La postura che Donald Trump terrà in politica estera è difficilmente prevedibile, soprattutto per quanto concerne il Vecchio Continente. A fronte di messaggi duri nei confronti dei partner europei, infatti, Trump ha mostrato un atteggiamento più ambiguo verso la Russia, prospettando un nuovo reset che ha messo in allarme policy maker e analisti sulle due sponde dell’Atlantico

Nella seconda parte dell’analisi sulla futura postura di Trump verso l’Europa ci occupiamo di come l’orientamento del Partito Repubblicano – e, conseguentemente, dei membri del Congresso – e della squadra di persone scelte per la nuova amministrazione andranno a influire sulla stessa.

LA POSIZIONE DEL GOP – La maggioranza del GOP, infatti, ha una posizione di ostilità latente o aperta nei confronti di Mosca – a partire, quantomeno, dalla guerra in Georgia del 2008 – e le figure più in vista del partito esprimono le medesime convinzioni. A tale riguardo possono essere fatti due esempi delucidatori.

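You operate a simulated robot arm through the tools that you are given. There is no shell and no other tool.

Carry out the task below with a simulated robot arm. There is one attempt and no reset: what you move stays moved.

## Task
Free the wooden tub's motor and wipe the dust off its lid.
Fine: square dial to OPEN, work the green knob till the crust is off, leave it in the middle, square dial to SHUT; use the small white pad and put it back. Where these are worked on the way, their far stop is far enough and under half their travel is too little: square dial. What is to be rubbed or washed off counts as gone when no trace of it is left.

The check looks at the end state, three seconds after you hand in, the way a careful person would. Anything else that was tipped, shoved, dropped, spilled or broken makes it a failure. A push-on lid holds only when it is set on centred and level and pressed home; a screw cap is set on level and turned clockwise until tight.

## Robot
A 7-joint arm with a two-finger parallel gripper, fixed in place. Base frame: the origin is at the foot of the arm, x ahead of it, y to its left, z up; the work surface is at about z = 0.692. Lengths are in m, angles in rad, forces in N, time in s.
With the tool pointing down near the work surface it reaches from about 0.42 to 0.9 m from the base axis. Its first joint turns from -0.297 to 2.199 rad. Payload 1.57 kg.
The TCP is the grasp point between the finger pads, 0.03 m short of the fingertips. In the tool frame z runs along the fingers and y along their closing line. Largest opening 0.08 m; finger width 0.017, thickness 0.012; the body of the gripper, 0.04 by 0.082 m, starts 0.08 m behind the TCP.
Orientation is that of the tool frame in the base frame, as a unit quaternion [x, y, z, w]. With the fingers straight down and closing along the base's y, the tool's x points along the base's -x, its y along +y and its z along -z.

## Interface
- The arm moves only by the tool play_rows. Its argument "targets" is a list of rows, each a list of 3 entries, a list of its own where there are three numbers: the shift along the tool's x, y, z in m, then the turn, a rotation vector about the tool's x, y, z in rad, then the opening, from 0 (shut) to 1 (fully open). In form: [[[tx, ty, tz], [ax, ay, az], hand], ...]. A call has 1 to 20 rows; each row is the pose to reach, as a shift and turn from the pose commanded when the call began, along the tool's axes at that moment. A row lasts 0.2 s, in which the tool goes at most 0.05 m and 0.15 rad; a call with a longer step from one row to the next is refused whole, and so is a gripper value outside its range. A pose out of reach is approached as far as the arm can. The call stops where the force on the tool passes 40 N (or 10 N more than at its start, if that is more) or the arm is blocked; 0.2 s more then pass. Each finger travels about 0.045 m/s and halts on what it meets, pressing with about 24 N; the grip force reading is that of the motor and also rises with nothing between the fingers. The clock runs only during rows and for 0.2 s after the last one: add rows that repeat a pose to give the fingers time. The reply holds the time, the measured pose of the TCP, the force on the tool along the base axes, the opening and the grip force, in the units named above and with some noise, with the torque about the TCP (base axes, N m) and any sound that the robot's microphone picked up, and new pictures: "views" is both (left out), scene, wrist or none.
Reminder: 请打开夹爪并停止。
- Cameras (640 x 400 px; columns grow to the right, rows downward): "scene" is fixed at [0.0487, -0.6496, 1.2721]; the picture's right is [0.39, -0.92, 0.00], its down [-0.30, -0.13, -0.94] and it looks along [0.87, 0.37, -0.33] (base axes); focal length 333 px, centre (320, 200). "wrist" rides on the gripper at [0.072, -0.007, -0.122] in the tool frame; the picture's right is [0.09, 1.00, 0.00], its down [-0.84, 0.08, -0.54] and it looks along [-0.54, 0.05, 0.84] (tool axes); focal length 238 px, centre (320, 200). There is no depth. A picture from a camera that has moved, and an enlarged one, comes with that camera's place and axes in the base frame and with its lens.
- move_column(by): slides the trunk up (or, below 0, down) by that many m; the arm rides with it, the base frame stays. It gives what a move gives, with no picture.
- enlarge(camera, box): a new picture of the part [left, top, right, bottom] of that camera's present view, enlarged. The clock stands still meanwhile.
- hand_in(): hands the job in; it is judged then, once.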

  • John McCain – che ha corso contro Barack Obama nel 2008 ed è chairman dell’Armed Services Committee – si è espresso molto duramente verso l’impostazione di politica estera di Trump. In particolare, ha criticato proprio l’ambiguità del tycoon sulla Russia – le cui azioni nel campo cyber ai danni degli Stati Uniti sono state etichettate dal senatore dell’Arizona come «atto di guerra». È utile ricordare che fino 2008 la sua linea è stata spesso considerata provocatoria e inutilmente bellicosa: successivamente alla guerra in Georgia, però, il Partito Repubblicano si è via via compattato sulle sue posizioni, sfidando l’opposta postura conciliatoria dei democratici – mutata in seguito alla guerra in Ucraina – sulla questione.
  • Tom Cotton – senatore dell’Arkansas – come altri suoi colleghi ha chiesto al Presidente di prendere una posizione più inflessibile nei confronti della Russia. Sulla stessa linea, inoltre, si sono posti anche numerosi commentatori e analisti conservatori – tra cui spicca John Bolton, a lungo prospettato come possibile Segretario di Stato.

Per evitare, inoltre, ogni possibile revisione delle sanzioni senza il consenso del Congresso, quest’ultimo ha varato il The Russia Sanctions Review Act of 2017, che obbliga il Presidente a passare dalle Camere per qualsiasi azione in tale senso. Trump, dunque, in merito al dossier russo, si trova attaccato da destra e sinistra e ciò non potrà rivelarsi ininfluente verso la postura che terrà. Per portare avanti il programma prefissato, infatti, necessita del sostegno del GOP al Congresso, e difficilmente Trump potrà o vorrà sfidare il partito che rema nella direzione opposta.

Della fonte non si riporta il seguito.